_Supplied passage_.
>> BEGIN
Whatever form they adopt, these modes of statement maintain a privileged
relationship with the manifestation and the constitution of memory, and
the film projecting it bears the trace in the restitution process. In
this case, we refer mostly to the notion of an intimate memory, whether
or not it relates to family issues. Others insist such works refer to
an identity quest that requires the use of a personal cinema, where autobiography
and filmed diary merge. If one moves away from these paths, different
kinds of relations establish themselves between cinema and memory. They
become intense when it comes to building a specific, cinematographic experience
necessitating the vision of the film to be produced. In this case, one
is faced with a cinema that deals more with its constituents. I would
like to call to mind these different attitudes by choosing to cover freely
these various territories of cinema. This course is a passage from one
window to the next, like clicking through a series of PC windows.
Consider the revelation experienced by Jonas Mekas when he discovered
the United States would ground him and constitute the pedestal from which
he would be able to say that he, in fact, remembers. This experience is
present in Mekas film Lost Lost Lost (1943-76) and is emblematic
of the way in which an acquired memory, unveiled by and through cinema,
is discovered.
>> END
_Task to carry out_. Copy the part of the supplied passage from the words "Consider the revelation" through the words "is discovered.".

_Source excerpt_.
>> BEGIN
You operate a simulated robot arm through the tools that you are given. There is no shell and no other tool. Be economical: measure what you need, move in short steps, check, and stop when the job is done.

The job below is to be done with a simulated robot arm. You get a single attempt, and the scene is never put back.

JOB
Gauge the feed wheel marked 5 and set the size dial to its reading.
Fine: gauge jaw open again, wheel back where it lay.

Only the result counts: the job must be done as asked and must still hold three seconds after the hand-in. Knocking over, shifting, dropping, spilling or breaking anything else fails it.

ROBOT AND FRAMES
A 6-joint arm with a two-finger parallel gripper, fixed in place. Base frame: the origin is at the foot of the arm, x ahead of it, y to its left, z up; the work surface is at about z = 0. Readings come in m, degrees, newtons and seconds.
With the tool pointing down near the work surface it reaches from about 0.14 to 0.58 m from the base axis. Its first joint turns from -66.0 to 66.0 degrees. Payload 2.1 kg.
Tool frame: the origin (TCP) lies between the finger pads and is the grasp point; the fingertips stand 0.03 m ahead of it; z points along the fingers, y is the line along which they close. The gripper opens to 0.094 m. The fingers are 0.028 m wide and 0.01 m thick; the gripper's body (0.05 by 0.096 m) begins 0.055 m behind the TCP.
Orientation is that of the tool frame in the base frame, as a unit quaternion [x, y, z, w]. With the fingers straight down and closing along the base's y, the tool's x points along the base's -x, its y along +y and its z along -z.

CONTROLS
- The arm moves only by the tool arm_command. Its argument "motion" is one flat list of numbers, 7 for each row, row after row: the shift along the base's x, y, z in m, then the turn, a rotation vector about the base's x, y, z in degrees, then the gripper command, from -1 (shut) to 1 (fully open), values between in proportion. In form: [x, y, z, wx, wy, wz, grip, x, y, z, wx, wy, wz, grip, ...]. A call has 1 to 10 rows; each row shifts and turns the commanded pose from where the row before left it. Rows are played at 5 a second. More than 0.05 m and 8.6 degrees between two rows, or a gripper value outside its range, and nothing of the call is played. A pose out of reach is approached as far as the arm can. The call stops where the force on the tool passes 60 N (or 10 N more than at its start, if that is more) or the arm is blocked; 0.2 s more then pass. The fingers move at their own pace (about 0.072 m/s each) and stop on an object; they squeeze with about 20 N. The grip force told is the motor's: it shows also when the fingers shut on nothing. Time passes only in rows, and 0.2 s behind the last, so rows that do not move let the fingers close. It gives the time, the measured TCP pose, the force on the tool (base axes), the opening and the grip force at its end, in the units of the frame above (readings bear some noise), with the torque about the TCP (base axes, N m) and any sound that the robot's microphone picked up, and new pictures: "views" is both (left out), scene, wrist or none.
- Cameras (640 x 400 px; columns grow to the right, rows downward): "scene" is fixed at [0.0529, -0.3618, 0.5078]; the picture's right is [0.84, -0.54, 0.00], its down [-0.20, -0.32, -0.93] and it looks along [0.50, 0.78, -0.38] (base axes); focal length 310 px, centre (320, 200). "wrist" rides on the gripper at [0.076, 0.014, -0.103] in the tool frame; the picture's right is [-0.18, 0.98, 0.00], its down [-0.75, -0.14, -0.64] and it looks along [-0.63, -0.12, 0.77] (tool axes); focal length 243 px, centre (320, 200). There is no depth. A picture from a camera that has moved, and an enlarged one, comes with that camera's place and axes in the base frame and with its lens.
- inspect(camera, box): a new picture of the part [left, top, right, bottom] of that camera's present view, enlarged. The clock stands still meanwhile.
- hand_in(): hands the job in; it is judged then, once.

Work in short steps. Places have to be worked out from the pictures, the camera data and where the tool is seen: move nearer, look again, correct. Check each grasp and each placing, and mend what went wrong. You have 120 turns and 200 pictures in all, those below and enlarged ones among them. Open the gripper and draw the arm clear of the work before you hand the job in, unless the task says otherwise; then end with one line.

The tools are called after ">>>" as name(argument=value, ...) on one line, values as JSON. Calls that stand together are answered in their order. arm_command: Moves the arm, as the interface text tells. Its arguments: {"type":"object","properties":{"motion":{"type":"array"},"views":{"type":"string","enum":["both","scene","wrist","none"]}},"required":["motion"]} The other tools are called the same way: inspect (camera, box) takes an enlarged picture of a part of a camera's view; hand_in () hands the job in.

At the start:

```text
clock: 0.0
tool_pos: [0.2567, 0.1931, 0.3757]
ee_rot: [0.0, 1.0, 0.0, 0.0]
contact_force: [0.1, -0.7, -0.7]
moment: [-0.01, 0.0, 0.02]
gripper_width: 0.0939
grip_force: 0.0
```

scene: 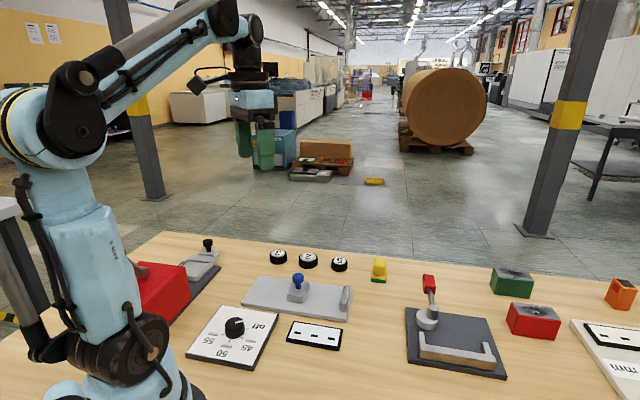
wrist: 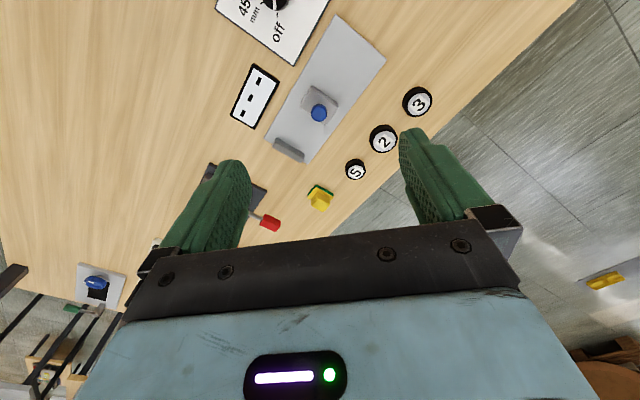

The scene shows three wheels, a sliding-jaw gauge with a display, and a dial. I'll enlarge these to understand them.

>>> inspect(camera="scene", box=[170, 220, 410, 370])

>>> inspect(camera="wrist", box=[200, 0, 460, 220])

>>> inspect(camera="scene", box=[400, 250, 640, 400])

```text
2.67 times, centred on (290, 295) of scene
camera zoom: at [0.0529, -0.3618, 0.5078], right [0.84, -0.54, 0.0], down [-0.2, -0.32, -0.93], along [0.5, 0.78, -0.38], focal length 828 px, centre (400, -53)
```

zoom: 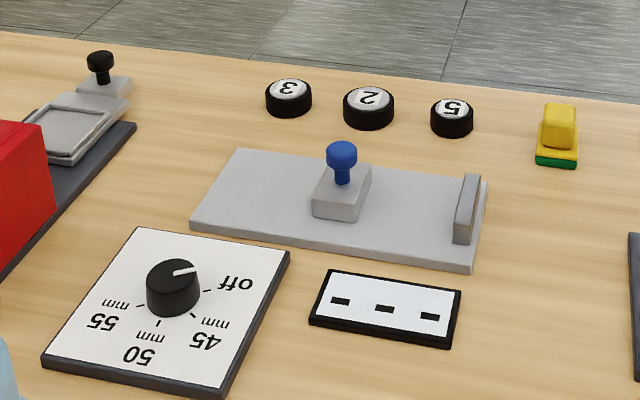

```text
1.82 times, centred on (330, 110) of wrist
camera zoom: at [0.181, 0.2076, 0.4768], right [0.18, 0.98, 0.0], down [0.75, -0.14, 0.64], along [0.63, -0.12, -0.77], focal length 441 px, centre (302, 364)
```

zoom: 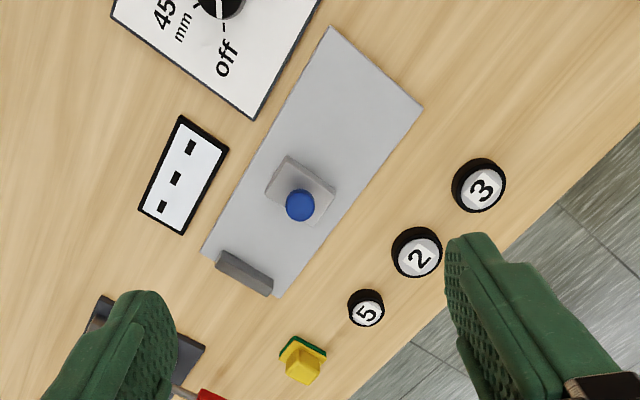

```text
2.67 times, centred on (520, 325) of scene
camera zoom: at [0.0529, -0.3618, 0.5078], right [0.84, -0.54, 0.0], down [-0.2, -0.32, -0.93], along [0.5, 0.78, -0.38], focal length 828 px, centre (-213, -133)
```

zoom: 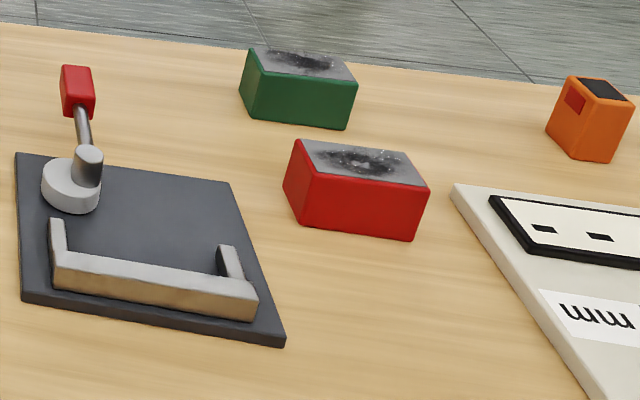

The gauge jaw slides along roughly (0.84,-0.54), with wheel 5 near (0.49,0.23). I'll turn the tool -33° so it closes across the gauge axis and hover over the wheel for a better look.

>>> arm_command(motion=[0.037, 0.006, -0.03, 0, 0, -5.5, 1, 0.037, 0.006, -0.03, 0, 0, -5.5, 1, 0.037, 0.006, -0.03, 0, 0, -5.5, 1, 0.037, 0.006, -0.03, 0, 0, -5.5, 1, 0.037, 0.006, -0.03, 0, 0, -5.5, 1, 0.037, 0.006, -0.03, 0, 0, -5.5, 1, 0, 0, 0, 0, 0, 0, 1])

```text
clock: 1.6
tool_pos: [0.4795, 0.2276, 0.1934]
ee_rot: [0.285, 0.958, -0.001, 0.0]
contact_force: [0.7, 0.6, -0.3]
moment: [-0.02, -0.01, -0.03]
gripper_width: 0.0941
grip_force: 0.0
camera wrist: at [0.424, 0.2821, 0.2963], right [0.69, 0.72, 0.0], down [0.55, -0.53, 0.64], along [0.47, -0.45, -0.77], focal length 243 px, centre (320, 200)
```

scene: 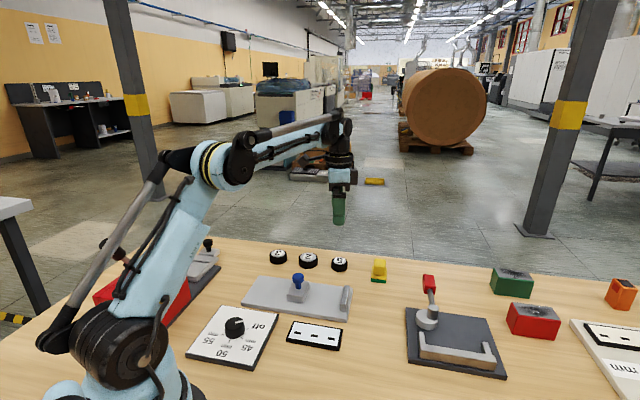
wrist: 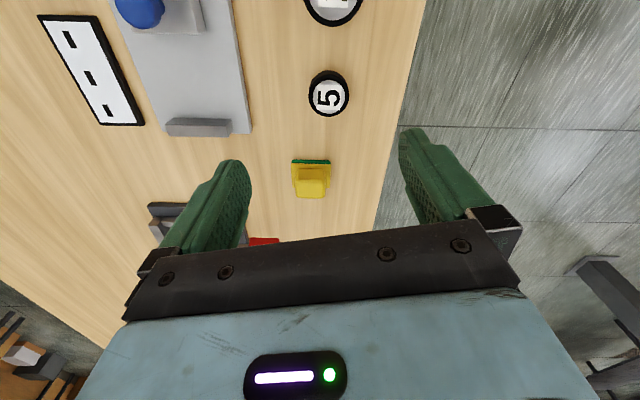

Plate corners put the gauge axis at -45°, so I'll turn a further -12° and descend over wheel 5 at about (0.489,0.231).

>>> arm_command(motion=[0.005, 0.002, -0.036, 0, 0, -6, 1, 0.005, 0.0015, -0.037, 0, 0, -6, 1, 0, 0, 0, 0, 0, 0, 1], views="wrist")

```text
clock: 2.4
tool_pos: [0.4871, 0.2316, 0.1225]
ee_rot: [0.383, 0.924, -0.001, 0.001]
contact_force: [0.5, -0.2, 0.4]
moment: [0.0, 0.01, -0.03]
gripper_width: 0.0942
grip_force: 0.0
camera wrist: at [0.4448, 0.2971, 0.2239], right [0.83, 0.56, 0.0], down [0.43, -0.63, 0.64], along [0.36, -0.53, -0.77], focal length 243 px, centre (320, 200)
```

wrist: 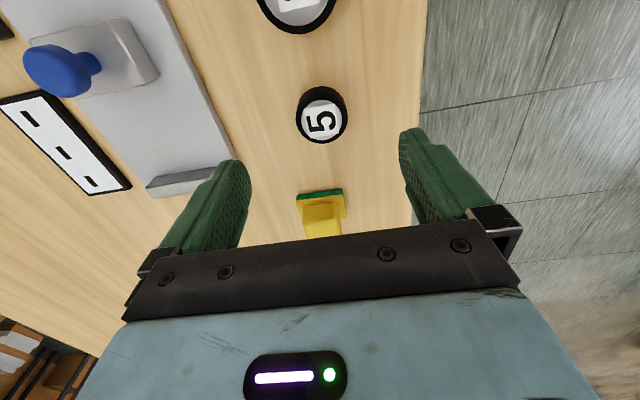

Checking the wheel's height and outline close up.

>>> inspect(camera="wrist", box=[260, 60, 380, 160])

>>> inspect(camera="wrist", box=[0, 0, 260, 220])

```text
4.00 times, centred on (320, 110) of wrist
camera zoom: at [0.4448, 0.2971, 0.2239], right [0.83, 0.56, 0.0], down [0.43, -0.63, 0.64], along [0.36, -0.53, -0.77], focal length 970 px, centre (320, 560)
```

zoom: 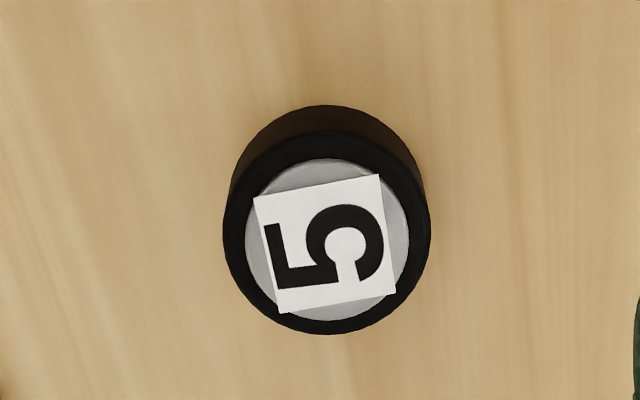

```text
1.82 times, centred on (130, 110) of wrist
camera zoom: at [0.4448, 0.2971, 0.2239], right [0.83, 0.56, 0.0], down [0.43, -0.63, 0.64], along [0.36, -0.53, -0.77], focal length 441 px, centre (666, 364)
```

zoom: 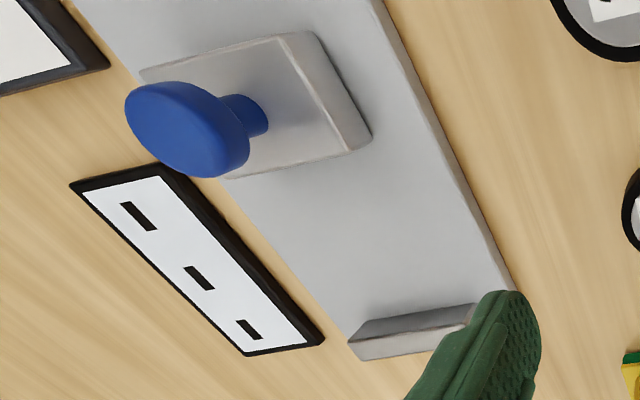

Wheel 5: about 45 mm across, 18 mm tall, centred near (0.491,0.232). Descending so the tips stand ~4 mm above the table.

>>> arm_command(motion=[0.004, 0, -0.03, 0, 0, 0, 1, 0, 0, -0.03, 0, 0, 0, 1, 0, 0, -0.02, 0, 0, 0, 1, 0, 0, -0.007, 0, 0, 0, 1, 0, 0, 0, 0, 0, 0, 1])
>> END
_Task result_.
Consider the revelation experienced by Jonas Mekas when he discovered
the United States would ground him and constitute the pedestal from which
he would be able to say that he, in fact, remembers. This experience is
present in Mekas film Lost Lost Lost (1943-76) and is emblematic
of the way in which an acquired memory, unveiled by and through cinema,
is discovered.